I really needed a game like Alan Wake 2. After growing increasingly jaded with AAA titles and its repetition, Alan Wake 2 offers an incredibly creative experience that breaks the mold of what you would expect in a typical high budget game.

I love Remedy's storytelling. They present a lot of questions to you, but rarely answer them explicitly. In some cases, you are left to speculate, or wait for the next game in the series. The story is purposefully convoluted, full of references to a 10 year old game and mentions you need a very keen eye to truly appreciate. The story jumps back and forth in time, from one character to another, and sometimes it's questionable what is and isn't "real". While this can be somewhat annoying for some, it ensures for me that the game and its mysteries stay in my mind for a long time.
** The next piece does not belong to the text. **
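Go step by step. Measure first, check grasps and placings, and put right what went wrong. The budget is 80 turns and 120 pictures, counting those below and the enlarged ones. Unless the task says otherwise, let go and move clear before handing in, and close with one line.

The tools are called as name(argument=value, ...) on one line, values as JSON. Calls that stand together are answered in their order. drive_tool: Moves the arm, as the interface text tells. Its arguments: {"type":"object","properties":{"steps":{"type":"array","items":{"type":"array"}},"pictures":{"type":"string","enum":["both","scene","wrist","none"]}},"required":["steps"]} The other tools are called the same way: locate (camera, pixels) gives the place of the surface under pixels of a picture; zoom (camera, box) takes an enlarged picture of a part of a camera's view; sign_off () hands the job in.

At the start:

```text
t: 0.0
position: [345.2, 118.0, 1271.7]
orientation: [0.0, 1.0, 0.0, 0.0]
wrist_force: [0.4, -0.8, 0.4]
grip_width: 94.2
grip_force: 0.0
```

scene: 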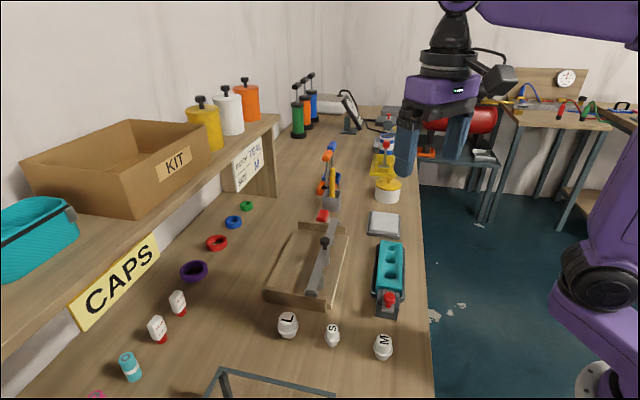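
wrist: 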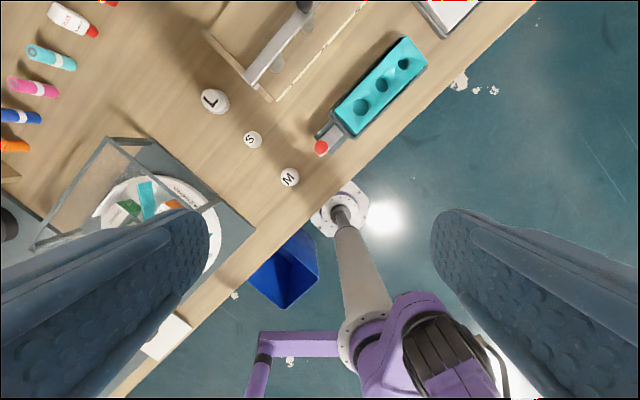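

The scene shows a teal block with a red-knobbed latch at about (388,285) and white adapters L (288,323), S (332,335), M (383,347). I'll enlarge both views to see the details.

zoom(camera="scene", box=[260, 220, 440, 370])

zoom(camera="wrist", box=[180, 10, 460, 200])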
It is a game that, if you get invested, it stays with you for a long time after you play it. Lore videos, discussion boards, making up my own theories, it's a lot of fun.

Alan's endless monologues, Saga questioning what is happening and what is real, characters seemingly knowing more than they let on, Athi the janitor, I just wanna dive deeper and deeper into the lore and discover as much as possible.
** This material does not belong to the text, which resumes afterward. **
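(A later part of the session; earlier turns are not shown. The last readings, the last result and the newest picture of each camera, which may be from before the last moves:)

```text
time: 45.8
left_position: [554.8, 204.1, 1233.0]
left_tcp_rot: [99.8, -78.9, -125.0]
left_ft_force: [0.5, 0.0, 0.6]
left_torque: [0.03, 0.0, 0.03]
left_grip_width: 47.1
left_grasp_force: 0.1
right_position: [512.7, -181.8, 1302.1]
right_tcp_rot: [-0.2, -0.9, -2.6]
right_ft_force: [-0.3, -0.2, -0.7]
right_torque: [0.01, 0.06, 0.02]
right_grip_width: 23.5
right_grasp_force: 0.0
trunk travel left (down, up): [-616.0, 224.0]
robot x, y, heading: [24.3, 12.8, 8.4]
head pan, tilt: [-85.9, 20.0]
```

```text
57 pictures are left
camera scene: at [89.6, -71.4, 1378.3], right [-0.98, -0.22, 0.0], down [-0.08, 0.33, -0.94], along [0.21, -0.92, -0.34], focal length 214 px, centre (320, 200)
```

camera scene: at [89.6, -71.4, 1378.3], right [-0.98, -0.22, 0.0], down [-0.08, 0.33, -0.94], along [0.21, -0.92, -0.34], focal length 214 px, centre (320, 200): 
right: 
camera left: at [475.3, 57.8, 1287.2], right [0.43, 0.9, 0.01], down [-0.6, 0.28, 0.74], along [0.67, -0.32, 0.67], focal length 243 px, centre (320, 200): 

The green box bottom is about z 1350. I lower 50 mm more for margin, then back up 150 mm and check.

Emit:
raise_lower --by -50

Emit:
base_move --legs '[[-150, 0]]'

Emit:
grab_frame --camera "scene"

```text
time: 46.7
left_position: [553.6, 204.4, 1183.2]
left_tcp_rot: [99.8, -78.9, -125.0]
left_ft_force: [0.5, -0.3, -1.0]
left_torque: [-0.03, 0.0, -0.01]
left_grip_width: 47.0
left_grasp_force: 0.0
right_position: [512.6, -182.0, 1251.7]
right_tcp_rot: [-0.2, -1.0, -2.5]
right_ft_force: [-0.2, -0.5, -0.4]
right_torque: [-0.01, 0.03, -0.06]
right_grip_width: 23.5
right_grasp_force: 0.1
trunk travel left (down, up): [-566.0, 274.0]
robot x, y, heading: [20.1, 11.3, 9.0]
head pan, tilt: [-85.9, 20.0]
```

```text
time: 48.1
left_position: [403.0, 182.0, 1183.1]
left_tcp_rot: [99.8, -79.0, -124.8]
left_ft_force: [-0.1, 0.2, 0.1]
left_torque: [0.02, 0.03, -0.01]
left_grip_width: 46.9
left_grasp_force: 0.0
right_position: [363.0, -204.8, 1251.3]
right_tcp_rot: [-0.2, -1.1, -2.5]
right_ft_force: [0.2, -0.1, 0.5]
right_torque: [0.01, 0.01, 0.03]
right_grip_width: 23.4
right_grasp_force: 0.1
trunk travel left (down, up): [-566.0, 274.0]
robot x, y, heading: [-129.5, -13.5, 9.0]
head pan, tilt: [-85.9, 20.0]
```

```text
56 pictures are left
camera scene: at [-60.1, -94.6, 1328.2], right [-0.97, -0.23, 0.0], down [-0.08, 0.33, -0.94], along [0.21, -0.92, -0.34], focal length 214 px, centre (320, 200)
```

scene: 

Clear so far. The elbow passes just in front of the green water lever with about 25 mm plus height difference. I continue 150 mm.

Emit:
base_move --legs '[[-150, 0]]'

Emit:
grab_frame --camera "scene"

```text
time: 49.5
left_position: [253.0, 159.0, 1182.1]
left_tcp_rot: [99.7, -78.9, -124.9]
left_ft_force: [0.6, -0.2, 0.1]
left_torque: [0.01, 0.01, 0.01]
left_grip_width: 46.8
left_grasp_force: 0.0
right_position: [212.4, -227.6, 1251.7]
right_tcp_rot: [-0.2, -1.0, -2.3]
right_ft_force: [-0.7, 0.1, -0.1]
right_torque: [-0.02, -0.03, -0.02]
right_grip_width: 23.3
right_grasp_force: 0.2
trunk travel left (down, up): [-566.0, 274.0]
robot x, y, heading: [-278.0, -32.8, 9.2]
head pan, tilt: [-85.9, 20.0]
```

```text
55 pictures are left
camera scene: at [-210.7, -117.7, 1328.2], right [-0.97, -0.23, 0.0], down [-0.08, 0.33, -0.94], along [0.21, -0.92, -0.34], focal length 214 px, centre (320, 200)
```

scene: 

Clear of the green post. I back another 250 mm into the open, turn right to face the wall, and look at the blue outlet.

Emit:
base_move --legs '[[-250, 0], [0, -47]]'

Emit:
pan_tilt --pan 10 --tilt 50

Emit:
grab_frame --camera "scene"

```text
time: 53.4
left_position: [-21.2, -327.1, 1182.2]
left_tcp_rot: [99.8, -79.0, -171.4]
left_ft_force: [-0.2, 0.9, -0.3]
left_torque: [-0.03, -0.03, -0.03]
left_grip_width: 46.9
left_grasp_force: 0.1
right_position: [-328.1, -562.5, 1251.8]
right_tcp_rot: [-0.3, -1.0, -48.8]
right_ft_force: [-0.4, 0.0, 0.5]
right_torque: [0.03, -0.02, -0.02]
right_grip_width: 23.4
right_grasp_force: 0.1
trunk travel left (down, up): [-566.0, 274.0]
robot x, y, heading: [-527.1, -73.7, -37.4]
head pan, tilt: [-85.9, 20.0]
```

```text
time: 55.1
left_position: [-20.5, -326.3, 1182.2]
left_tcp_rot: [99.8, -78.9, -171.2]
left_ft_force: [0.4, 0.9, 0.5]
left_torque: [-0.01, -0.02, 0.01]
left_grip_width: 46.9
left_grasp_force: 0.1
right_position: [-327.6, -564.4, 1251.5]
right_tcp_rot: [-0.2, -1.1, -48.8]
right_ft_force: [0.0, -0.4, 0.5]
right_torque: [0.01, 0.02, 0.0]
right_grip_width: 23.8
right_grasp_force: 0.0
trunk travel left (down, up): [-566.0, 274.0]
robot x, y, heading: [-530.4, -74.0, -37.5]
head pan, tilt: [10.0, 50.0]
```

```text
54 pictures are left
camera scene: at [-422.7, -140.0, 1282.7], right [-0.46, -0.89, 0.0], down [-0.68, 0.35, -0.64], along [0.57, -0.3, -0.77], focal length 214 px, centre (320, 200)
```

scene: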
When it comes to the gamplay itself, it's good. Alan offers classic Survival Horror type gameplay, where you have to be careful with your resources, solve puzzles while pushing forward to continue the story. Alan Wake 2 fixes a lot of my issues with typical survival horrors. There are very few "annoying" things to deal with. No big unkillable AI that does nothing to improve the atmosphere, no running to the other side of the map to find what you need to solve a puzzle, and no boss fights where all you do is unload 3 magazines of every gun type into them before they die.

Saga's side of the game is similar, but focuses more on action, exploration, more long winded puzzles, and meeting characters to drive the plot forward.

While all of this is well and good, the game is not without flaws. Here are my main gripes:
1) Sometimes I would know the answer to a puzzle, get really confused as to why it wasn't working, second guess myself and run around the map like a headless chicken before realizing I forgot to put a picture in its place in the Mind Place. Bruh. Seriously? Sometimes I would even solve the puzzle, look in the correct spot, but the item isn't there because I didn't enter my head and "think" the item into existence. This sucks, and the Saga part of the story is especially guilty of this. It happens multiple times.

2) The optimization is god awful. Seriously? 4080, i7-13th gen, 32GB ram and I can't even get 60 fps at 1440p without DLSS? Even with DLSS it sometimes stutters. DLSS makes the game feel much heavier and clunker than it needs to be. What a shame. The anti aliasing is also really bad, you essentially have to choose between a jagged game or a blurry game. If you choose to play with DLSS, it is especially bad when anti aliasing is on.

3) Sometimes I would get lost. The map was not very good, and it was not always clear where the game wanted you to go. Especially in some of the open ended areas like when you explore the open world of the Dark Place, particularly when you look for something that hasn't appeared in the world yet, so you hyper focus on scouting for that one thing that doesn't exist. The map is also inaccurate multiple places in the Dark Place because walking into a room will technically teleport you somewhere else, so you take a left and on the map it looks like you took a right, and you also sprinted 200 meters (because you teleported).

In conclusion, I think this game is amazing, and definitely deserves all the praise it is getting. I am super excited for Remedy's next game, and I can't wait to dive back into this fantastical world of horror. I can only hope we don't have to wait 10 years for the next one.